> **Work required**
Retype the material below. Keep every word exactly as it is.
**** Data provided
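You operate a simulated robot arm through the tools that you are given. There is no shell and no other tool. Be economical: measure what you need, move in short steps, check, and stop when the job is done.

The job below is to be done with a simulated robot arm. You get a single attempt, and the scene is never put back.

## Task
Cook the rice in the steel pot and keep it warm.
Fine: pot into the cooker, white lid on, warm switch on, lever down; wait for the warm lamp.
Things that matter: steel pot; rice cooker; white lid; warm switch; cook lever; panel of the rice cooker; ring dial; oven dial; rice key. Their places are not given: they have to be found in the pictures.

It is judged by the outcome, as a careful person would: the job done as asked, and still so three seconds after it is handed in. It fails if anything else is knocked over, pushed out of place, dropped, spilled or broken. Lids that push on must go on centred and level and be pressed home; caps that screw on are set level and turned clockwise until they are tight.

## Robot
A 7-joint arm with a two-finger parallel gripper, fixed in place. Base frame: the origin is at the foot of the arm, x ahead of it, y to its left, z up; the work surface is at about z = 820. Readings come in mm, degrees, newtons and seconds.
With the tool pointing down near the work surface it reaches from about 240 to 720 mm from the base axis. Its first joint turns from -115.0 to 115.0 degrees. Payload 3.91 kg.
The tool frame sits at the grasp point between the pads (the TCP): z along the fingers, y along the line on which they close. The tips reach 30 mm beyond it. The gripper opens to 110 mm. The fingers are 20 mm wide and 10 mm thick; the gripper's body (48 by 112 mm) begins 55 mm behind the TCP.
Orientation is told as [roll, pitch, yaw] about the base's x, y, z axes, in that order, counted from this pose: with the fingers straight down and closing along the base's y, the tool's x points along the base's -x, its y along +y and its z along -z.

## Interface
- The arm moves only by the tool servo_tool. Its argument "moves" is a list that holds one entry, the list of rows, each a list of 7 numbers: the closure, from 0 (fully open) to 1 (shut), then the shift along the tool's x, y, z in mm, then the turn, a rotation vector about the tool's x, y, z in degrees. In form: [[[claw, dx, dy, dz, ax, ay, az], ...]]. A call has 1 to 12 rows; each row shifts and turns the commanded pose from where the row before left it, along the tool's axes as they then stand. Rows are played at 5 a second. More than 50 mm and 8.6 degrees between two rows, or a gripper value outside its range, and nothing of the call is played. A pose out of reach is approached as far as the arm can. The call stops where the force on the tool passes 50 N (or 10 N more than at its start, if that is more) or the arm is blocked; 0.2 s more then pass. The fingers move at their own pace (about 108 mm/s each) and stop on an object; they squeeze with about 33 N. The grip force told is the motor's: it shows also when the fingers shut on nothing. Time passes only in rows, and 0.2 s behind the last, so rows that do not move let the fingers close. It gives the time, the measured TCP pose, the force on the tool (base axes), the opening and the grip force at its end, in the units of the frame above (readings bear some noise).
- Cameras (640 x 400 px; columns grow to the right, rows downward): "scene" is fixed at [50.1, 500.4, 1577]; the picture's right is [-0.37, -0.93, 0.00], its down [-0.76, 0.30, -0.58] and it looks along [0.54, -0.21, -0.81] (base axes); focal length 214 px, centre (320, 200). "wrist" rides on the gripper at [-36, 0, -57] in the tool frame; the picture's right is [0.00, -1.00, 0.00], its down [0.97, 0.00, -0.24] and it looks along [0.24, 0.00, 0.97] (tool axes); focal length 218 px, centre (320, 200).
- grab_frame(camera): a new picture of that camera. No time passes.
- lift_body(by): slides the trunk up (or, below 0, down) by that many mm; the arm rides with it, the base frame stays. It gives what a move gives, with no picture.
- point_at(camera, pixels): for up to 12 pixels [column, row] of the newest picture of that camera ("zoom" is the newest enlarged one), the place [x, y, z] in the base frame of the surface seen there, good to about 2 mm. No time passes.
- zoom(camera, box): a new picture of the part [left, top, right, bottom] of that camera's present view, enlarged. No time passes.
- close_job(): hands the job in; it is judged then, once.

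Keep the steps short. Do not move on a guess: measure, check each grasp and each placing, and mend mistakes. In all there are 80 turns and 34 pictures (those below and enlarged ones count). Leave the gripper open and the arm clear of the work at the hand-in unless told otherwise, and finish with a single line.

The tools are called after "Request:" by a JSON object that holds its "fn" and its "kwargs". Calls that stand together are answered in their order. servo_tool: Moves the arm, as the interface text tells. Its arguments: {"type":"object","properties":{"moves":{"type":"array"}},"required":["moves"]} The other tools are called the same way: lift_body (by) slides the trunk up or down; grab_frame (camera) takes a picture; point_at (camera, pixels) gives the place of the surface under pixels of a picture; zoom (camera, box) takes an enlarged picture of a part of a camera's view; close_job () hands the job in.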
********
> **Complete output**
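You operate a simulated robot arm through the tools that you are given. There is no shell and no other tool. Be economical: measure what you need, move in short steps, check, and stop when the job is done.

The job below is to be done with a simulated robot arm. You get a single attempt, and the scene is never put back.

## Task
Cook the rice in the steel pot and keep it warm.
Fine: pot into the cooker, white lid on, warm switch on, lever down; wait for the warm lamp.
Things that matter: steel pot; rice cooker; white lid; warm switch; cook lever; panel of the rice cooker; ring dial; oven dial; rice key. Their places are not given: they have to be found in the pictures.

It is judged by the outcome, as a careful person would: the job done as asked, and still so three seconds after it is handed in. It fails if anything else is knocked over, pushed out of place, dropped, spilled or broken. Lids that push on must go on centred and level and be pressed home; caps that screw on are set level and turned clockwise until they are tight.

## Robot
A 7-joint arm with a two-finger parallel gripper, fixed in place. Base frame: the origin is at the foot of the arm, x ahead of it, y to its left, z up; the work surface is at about z = 820. Readings come in mm, degrees, newtons and seconds.
With the tool pointing down near the work surface it reaches from about 240 to 720 mm from the base axis. Its first joint turns from -115.0 to 115.0 degrees. Payload 3.91 kg.
The tool frame sits at the grasp point between the pads (the TCP): z along the fingers, y along the line on which they close. The tips reach 30 mm beyond it. The gripper opens to 110 mm. The fingers are 20 mm wide and 10 mm thick; the gripper's body (48 by 112 mm) begins 55 mm behind the TCP.
Orientation is told as [roll, pitch, yaw] about the base's x, y, z axes, in that order, counted from this pose: with the fingers straight down and closing along the base's y, the tool's x points along the base's -x, its y along +y and its z along -z.

## Interface
- The arm moves only by the tool servo_tool. Its argument "moves" is a list that holds one entry, the list of rows, each a list of 7 numbers: the closure, from 0 (fully open) to 1 (shut), then the shift along the tool's x, y, z in mm, then the turn, a rotation vector about the tool's x, y, z in degrees. In form: [[[claw, dx, dy, dz, ax, ay, az], ...]]. A call has 1 to 12 rows; each row shifts and turns the commanded pose from where the row before left it, along the tool's axes as they then stand. Rows are played at 5 a second. More than 50 mm and 8.6 degrees between two rows, or a gripper value outside its range, and nothing of the call is played. A pose out of reach is approached as far as the arm can. The call stops where the force on the tool passes 50 N (or 10 N more than at its start, if that is more) or the arm is blocked; 0.2 s more then pass. The fingers move at their own pace (about 108 mm/s each) and stop on an object; they squeeze with about 33 N. The grip force told is the motor's: it shows also when the fingers shut on nothing. Time passes only in rows, and 0.2 s behind the last, so rows that do not move let the fingers close. It gives the time, the measured TCP pose, the force on the tool (base axes), the opening and the grip force at its end, in the units of the frame above (readings bear some noise).
- Cameras (640 x 400 px; columns grow to the right, rows downward): "scene" is fixed at [50.1, 500.4, 1577]; the picture's right is [-0.37, -0.93, 0.00], its down [-0.76, 0.30, -0.58] and it looks along [0.54, -0.21, -0.81] (base axes); focal length 214 px, centre (320, 200). "wrist" rides on the gripper at [-36, 0, -57] in the tool frame; the picture's right is [0.00, -1.00, 0.00], its down [0.97, 0.00, -0.24] and it looks along [0.24, 0.00, 0.97] (tool axes); focal length 218 px, centre (320, 200).
- grab_frame(camera): a new picture of that camera. No time passes.
- lift_body(by): slides the trunk up (or, below 0, down) by that many mm; the arm rides with it, the base frame stays. It gives what a move gives, with no picture.
- point_at(camera, pixels): for up to 12 pixels [column, row] of the newest picture of that camera ("zoom" is the newest enlarged one), the place [x, y, z] in the base frame of the surface seen there, good to about 2 mm. No time passes.
- zoom(camera, box): a new picture of the part [left, top, right, bottom] of that camera's present view, enlarged. No time passes.
- close_job(): hands the job in; it is judged then, once.

Keep the steps short. Do not move on a guess: measure, check each grasp and each placing, and mend mistakes. In all there are 80 turns and 34 pictures (those below and enlarged ones count). Leave the gripper open and the arm clear of the work at the hand-in unless told otherwise, and finish with a single line.

The tools are called after "Request:" by a JSON object that holds its "fn" and its "kwargs". Calls that stand together are answered in their order. servo_tool: Moves the arm, as the interface text tells. Its arguments: {"type":"object","properties":{"moves":{"type":"array"}},"required":["moves"]} The other tools are called the same way: lift_body (by) slides the trunk up or down; grab_frame (camera) takes a picture; point_at (camera, pixels) gives the place of the surface under pixels of a picture; zoom (camera, box) takes an enlarged picture of a part of a camera's view; close_job () hands the job in.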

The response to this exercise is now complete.